Tenability of demand for the period 2007-08 to March, 2013 - Major portion of the demand relates to Discounting charges and a small portion of which relates to commission earned on sale of Mutual funds and service charges - Held that:- there is not a semblance of consideration, discussion and finding, with material evidence in support, recorded by the Lower Authority in this regard in the Impugned Order, as was essential - yet the liability has been invoked and confirmed against them, in abstentia, as it were thus (non-discussion of material defence submission). Such casual non-consideration made would fail, as is obvious. It is against the salutary principles of natural justice also (‘right to effective representation’). The law in this regard is clear and well settled. It cannot be done. It goes to the root of the issue involve. By applying the decisions in the cases of CCE v. N.M. Nagpal (P.) Ltd. [2006 (5) TMI 49 - SUPREME COURT] and Alpic India v. CCE [2006 (3) TMI 681 - CESTAT, MUMBAI], the impugned order fails entirely, without prejudice and the liability after 30-6-2012 is dropped with respect to commission earned by the appellant as per Notfn. No. 25/2012-S.T., dated 20-6-2012.

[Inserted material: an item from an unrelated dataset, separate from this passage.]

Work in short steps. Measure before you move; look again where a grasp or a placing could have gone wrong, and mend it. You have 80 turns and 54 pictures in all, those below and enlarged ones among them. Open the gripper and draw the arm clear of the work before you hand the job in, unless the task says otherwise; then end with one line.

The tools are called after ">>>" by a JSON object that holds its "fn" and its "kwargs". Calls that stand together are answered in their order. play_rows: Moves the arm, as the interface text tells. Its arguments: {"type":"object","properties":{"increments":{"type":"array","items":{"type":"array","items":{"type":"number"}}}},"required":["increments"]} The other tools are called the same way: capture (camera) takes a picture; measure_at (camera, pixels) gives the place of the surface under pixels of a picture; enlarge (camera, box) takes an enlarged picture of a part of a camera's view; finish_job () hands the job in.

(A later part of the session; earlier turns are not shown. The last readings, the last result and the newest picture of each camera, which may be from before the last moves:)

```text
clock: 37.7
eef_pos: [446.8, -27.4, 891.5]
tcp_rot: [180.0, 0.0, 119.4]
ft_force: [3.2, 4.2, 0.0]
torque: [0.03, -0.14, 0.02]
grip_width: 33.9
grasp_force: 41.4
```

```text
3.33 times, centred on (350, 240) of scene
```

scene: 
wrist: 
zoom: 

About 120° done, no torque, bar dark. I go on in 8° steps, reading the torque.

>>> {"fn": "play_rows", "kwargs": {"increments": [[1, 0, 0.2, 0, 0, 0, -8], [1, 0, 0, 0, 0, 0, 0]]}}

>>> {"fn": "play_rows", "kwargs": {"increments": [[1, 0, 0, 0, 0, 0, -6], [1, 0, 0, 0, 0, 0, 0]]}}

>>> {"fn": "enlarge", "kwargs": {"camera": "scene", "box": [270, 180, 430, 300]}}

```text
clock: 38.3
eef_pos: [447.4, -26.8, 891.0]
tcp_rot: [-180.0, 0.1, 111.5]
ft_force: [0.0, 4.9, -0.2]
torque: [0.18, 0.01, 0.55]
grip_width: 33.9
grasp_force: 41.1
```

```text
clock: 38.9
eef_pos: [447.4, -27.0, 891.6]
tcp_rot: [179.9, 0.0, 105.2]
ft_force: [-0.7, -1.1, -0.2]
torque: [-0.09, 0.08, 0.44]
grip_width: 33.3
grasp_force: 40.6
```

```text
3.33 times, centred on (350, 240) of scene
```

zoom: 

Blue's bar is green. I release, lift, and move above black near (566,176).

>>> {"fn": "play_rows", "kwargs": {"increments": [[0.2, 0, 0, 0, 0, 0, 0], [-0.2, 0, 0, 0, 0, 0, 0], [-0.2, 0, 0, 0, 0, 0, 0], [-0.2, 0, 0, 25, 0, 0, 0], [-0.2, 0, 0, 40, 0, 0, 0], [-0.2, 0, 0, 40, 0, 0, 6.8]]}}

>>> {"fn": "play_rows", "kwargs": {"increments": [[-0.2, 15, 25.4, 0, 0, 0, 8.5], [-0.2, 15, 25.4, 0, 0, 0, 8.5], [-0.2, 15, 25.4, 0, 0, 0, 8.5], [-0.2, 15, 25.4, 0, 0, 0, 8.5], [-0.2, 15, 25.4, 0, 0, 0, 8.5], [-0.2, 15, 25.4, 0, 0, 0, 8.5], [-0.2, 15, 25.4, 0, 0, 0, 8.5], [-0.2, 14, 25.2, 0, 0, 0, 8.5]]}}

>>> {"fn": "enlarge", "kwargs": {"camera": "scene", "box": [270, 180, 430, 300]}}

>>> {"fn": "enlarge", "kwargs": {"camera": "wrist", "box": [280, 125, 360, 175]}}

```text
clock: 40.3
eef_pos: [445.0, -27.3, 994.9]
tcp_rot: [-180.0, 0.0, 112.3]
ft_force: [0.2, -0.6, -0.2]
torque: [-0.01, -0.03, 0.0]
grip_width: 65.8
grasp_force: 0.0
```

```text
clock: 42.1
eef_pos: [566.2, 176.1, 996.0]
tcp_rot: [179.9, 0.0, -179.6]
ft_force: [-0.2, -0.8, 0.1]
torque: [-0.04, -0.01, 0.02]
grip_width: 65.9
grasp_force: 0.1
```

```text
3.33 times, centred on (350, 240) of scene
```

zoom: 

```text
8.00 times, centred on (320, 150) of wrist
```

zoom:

Tenability of interest and penalties imposed - Held that:- as there exists no duty liability on appellant in terms of the Impugned Order, its attendant consequences follow as a matter of course. No interest under Section 75 of the FA would be payable by them as ordered therein. Also, no penalties would be imposable on them, similarly. By relying on the decision of Hon'ble Supreme Court in the case of Balakrishna Industries v. CCE [2006 (8) TMI 182 - SUPREME COURT OF INDIA], the interest and penalty imposed is not tenable.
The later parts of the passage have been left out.